To further explore any remaining issues and the procedure going forward, the Court will hold a status conference to be scheduled by a separate notice. At the status conference, the Court will ask the parties to address the following topics in the light of the rulings in this Order:
1. The statutes and contract provisions that govern the propriety of a fee award to Plaintiffs here;
2. The facts Plaintiffs must establish in order to be entitled to confirmation of the appraisal award, an award of fees, and final judgment in their favor;
3. Whether any facts required to demonstrate Plaintiffs' entitlement to confirmation of the award or attorney's fees in this case are disputed by the parties; and
4. Whether Plaintiffs seek a monetary recovery other than an award of fees and, if so, the legal and factual basis for such a recovery.
It is therefore
ORDERED, ADJUDGED, and DECREED:
(1) "Plaintiffs' Motion to Lift Stay and Request for Leave to File Third Amended Complaint" (Doc. 38) is GRANTED IN PART and DENIED IN PART. The motion is GRANTED to the extent that the stay of this case is lifted. The motion is otherwise DENIED.

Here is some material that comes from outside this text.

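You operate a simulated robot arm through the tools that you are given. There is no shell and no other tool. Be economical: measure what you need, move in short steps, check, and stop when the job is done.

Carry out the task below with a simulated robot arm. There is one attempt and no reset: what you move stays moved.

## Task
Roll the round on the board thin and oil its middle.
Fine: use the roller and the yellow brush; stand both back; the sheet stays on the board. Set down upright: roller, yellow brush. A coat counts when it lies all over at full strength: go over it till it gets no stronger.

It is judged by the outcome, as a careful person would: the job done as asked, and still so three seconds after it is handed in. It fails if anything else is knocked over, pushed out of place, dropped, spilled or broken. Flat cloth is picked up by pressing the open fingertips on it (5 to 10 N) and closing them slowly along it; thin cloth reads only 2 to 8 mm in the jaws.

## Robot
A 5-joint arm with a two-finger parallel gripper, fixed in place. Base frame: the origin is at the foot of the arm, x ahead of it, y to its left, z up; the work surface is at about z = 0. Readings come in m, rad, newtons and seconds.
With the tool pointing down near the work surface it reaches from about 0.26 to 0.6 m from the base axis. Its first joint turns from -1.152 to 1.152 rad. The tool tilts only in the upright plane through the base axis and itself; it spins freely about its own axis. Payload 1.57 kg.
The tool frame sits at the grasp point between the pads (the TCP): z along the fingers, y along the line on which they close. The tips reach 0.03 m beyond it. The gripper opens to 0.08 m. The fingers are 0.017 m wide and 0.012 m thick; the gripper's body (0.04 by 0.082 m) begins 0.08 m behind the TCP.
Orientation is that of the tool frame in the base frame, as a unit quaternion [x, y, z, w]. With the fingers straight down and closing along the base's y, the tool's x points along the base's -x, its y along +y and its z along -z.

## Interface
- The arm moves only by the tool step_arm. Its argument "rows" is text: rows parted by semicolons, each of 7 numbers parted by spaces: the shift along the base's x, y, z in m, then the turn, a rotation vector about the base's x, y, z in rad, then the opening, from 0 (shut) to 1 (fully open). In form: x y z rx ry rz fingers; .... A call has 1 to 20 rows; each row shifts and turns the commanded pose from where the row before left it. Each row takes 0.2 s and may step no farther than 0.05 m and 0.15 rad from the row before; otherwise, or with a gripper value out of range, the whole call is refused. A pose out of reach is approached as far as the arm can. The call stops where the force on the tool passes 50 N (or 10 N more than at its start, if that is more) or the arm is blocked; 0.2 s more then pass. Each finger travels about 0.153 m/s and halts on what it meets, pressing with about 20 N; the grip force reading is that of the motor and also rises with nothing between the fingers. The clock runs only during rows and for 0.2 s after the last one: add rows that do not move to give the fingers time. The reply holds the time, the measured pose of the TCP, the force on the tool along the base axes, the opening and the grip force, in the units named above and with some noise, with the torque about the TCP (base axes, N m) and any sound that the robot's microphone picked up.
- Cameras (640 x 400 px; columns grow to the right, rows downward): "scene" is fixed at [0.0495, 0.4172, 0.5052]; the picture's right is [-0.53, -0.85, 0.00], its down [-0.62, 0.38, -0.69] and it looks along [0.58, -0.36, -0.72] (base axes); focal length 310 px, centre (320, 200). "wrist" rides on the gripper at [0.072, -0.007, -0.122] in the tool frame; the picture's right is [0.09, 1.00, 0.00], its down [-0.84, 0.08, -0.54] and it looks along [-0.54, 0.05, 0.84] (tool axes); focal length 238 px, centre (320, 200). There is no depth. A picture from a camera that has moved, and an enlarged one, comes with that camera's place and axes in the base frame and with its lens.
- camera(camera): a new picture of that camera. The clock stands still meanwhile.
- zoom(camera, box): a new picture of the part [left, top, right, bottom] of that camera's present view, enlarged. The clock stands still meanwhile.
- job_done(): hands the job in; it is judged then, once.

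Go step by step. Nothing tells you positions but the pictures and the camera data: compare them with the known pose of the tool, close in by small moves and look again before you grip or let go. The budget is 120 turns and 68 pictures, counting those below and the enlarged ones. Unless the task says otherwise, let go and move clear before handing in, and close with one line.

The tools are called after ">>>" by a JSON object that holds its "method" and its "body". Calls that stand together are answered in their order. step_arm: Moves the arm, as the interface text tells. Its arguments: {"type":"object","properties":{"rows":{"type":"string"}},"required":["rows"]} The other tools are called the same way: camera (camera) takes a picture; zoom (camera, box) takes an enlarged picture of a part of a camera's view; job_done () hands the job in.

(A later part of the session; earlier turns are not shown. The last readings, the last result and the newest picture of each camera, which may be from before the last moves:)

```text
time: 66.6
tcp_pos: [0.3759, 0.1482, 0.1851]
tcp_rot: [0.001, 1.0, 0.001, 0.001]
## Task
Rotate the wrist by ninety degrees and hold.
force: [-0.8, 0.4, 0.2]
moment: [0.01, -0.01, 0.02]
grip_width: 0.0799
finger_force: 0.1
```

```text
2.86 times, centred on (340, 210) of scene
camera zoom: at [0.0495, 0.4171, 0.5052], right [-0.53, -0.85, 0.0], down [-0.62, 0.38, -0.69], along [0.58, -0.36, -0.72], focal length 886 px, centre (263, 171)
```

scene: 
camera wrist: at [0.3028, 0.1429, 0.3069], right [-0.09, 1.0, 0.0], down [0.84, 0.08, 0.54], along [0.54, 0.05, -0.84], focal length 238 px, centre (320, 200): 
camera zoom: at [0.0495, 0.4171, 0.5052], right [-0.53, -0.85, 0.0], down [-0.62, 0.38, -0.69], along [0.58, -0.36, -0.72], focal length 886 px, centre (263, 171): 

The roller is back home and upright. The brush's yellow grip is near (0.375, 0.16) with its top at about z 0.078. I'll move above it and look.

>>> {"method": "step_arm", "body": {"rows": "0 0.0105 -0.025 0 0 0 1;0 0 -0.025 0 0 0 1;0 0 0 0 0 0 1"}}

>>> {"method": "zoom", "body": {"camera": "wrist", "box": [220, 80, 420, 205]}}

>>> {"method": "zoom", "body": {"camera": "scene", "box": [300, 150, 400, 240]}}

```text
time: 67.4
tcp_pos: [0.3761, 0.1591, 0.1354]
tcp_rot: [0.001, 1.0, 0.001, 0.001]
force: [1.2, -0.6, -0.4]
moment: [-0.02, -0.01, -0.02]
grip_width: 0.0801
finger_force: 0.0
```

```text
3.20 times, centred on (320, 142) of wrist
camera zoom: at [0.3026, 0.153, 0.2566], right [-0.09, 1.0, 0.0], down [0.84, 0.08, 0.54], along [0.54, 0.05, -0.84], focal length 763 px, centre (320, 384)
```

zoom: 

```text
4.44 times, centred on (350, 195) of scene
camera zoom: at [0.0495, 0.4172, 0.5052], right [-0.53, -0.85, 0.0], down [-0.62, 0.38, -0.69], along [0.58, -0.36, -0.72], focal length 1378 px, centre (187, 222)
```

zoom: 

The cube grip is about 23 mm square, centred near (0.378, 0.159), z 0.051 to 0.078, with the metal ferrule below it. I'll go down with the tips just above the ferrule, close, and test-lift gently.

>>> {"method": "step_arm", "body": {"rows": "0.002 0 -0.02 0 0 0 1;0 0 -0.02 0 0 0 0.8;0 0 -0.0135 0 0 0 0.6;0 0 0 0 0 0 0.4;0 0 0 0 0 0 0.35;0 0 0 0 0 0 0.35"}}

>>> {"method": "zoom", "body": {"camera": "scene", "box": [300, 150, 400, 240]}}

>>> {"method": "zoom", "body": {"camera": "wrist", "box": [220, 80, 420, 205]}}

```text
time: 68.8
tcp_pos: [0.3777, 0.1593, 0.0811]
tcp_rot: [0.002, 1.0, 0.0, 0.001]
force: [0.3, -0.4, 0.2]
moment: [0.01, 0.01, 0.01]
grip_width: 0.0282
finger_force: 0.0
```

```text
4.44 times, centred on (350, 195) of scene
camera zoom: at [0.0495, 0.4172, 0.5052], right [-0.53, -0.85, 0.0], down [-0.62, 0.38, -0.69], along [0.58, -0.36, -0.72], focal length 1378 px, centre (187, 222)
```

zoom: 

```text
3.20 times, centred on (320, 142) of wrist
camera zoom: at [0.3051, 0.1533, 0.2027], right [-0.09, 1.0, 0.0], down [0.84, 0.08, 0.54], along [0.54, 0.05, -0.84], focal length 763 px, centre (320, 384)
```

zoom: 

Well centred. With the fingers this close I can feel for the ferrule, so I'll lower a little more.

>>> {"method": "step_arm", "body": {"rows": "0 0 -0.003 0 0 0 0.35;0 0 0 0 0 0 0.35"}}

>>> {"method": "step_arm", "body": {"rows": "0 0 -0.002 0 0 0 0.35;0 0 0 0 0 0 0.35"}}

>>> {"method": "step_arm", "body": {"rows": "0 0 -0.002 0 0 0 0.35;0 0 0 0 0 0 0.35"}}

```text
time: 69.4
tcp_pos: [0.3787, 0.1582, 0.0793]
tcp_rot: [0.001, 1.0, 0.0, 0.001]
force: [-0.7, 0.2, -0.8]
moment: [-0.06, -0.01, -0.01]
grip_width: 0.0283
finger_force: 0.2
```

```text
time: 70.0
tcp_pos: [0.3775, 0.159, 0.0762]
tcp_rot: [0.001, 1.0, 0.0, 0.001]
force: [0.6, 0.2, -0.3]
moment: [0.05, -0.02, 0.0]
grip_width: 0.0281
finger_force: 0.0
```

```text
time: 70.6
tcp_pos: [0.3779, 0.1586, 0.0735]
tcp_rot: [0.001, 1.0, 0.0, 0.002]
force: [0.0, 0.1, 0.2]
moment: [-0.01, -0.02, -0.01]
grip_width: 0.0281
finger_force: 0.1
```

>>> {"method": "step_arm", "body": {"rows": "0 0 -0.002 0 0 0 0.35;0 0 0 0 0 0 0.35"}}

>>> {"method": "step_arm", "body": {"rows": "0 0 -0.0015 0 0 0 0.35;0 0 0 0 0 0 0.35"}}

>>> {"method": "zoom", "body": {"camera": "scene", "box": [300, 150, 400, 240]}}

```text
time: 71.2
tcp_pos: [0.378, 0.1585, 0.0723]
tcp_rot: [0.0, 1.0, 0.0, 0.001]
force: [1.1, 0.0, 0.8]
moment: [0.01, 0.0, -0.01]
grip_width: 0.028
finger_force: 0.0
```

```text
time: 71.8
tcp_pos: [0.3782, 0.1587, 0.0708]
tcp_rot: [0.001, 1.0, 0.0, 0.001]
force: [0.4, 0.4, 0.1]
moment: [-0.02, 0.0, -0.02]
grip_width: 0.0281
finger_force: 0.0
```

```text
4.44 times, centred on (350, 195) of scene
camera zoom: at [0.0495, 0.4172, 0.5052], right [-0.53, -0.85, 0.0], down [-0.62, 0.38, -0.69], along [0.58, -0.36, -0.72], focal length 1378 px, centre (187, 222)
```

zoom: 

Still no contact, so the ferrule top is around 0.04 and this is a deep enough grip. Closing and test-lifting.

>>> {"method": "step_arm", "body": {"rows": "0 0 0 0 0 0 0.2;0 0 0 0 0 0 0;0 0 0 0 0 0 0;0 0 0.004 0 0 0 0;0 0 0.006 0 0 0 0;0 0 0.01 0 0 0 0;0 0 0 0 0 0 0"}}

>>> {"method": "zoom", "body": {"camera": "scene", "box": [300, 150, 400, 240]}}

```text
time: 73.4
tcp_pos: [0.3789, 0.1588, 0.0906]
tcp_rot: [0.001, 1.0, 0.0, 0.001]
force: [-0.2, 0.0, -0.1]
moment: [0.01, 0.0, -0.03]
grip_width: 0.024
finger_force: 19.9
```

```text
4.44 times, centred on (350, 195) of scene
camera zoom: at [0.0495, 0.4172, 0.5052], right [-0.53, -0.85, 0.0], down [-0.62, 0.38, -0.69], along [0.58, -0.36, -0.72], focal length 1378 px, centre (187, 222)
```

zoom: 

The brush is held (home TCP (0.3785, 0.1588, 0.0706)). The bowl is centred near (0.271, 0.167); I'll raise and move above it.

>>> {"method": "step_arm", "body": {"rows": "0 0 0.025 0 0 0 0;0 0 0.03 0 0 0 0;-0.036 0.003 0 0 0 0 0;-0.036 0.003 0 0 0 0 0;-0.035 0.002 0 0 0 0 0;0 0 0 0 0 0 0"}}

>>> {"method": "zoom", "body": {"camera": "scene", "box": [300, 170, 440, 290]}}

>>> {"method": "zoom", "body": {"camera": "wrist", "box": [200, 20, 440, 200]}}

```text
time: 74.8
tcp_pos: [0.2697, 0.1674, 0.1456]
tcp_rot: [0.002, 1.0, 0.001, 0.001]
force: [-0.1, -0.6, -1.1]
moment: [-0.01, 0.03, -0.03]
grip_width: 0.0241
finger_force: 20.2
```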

(2) Defendant's "Motion for Entry of Final Summary Judgment" (filed in the same document as "Defendant's Response in Opposition to Plaintiffs' Request for Leave to File Third Amended Complaint" (Doc. 41)) is GRANTED IN PART and DENIED IN PART. The motion is GRANTED to the extent that Plaintiffs may not recover for the property loss that was the subject of appraisal, for which Plaintiffs have already been paid by Defendant. The motion is otherwise DENIED.
(3) The parties are DIRECTED to appear at a Zoom status conference, to be scheduled by separate notice, to discuss the topics listed in the body of this Order.
DONE and ORDERED in Chambers in Tampa, Florida, this 28th day of October, 2020.